Request: Transcribe all of the material exactly, except for its pictures.

Dataset excerpt:
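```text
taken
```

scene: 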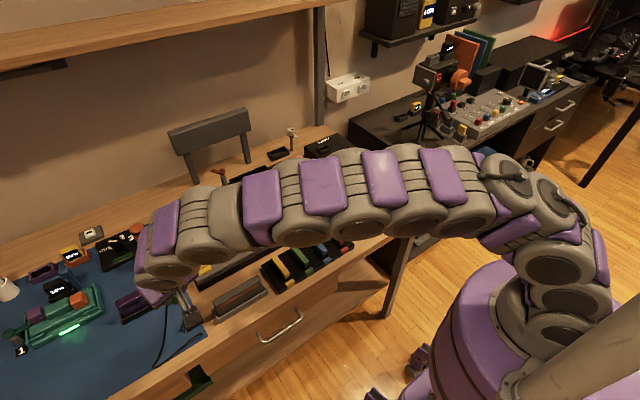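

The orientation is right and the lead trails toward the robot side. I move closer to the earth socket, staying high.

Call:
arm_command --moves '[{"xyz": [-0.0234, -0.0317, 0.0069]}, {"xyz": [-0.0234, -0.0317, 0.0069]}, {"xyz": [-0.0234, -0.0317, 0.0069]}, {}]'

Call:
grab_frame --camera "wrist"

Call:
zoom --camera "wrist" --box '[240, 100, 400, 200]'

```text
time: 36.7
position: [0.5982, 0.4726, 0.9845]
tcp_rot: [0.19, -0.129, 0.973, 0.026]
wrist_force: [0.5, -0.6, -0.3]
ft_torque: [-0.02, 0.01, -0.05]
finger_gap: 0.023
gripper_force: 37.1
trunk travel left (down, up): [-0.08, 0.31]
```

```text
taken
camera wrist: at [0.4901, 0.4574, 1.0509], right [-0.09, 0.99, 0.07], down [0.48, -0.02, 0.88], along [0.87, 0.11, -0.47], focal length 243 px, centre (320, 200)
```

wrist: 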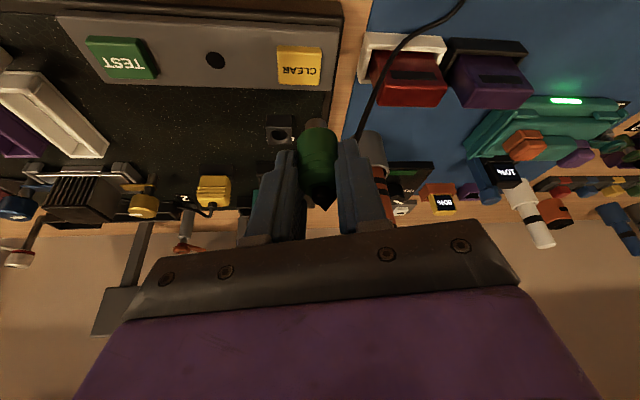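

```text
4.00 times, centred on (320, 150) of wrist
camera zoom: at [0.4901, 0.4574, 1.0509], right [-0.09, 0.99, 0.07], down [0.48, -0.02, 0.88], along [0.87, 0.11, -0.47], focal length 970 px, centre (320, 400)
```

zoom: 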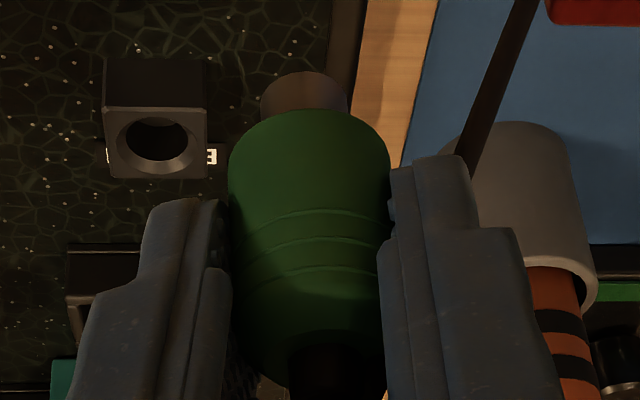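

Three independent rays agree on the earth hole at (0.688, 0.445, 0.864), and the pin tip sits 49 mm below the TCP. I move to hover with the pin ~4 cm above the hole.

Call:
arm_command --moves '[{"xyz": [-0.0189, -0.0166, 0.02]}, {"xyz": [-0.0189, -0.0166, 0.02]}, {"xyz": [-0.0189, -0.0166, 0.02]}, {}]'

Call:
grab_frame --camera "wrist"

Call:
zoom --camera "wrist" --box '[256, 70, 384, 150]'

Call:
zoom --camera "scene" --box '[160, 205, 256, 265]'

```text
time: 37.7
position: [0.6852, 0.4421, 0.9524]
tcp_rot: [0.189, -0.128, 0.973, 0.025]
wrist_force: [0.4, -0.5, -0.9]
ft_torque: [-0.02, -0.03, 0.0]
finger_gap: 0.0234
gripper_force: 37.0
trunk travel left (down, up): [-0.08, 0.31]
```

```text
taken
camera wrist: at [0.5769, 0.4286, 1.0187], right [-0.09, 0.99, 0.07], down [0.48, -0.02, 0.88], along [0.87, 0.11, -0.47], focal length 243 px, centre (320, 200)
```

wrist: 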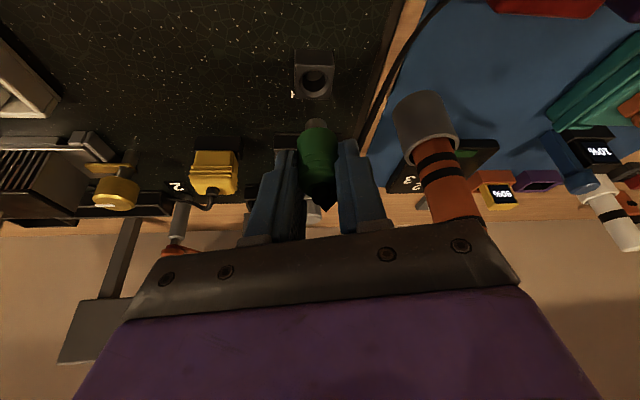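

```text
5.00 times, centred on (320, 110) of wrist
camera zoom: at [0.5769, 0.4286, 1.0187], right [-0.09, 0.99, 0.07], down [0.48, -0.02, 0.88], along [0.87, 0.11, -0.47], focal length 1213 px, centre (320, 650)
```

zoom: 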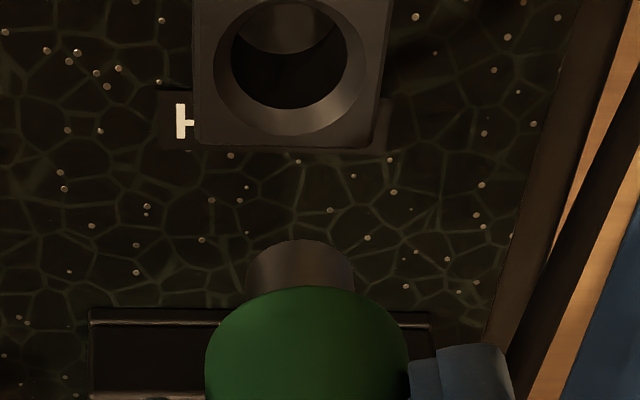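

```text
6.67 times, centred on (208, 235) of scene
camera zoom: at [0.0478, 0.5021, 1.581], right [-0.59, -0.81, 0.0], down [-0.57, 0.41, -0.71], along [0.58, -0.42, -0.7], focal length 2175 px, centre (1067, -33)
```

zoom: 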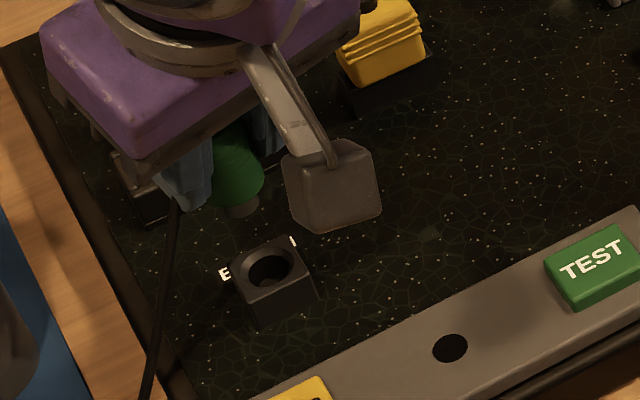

Response below:
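```text
taken
```

scene: 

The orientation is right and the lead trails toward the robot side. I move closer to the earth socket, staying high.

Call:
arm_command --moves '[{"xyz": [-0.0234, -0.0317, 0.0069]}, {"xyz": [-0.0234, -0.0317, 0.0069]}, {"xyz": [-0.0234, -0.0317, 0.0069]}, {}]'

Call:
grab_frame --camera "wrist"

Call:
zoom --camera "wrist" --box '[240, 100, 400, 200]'

```text
time: 36.7
position: [0.5982, 0.4726, 0.9845]
tcp_rot: [0.19, -0.129, 0.973, 0.026]
wrist_force: [0.5, -0.6, -0.3]
ft_torque: [-0.02, 0.01, -0.05]
finger_gap: 0.023
gripper_force: 37.1
trunk travel left (down, up): [-0.08, 0.31]
```

```text
taken
camera wrist: at [0.4901, 0.4574, 1.0509], right [-0.09, 0.99, 0.07], down [0.48, -0.02, 0.88], along [0.87, 0.11, -0.47], focal length 243 px, centre (320, 200)
```

wrist: 

```text
4.00 times, centred on (320, 150) of wrist
camera zoom: at [0.4901, 0.4574, 1.0509], right [-0.09, 0.99, 0.07], down [0.48, -0.02, 0.88], along [0.87, 0.11, -0.47], focal length 970 px, centre (320, 400)
```

zoom: 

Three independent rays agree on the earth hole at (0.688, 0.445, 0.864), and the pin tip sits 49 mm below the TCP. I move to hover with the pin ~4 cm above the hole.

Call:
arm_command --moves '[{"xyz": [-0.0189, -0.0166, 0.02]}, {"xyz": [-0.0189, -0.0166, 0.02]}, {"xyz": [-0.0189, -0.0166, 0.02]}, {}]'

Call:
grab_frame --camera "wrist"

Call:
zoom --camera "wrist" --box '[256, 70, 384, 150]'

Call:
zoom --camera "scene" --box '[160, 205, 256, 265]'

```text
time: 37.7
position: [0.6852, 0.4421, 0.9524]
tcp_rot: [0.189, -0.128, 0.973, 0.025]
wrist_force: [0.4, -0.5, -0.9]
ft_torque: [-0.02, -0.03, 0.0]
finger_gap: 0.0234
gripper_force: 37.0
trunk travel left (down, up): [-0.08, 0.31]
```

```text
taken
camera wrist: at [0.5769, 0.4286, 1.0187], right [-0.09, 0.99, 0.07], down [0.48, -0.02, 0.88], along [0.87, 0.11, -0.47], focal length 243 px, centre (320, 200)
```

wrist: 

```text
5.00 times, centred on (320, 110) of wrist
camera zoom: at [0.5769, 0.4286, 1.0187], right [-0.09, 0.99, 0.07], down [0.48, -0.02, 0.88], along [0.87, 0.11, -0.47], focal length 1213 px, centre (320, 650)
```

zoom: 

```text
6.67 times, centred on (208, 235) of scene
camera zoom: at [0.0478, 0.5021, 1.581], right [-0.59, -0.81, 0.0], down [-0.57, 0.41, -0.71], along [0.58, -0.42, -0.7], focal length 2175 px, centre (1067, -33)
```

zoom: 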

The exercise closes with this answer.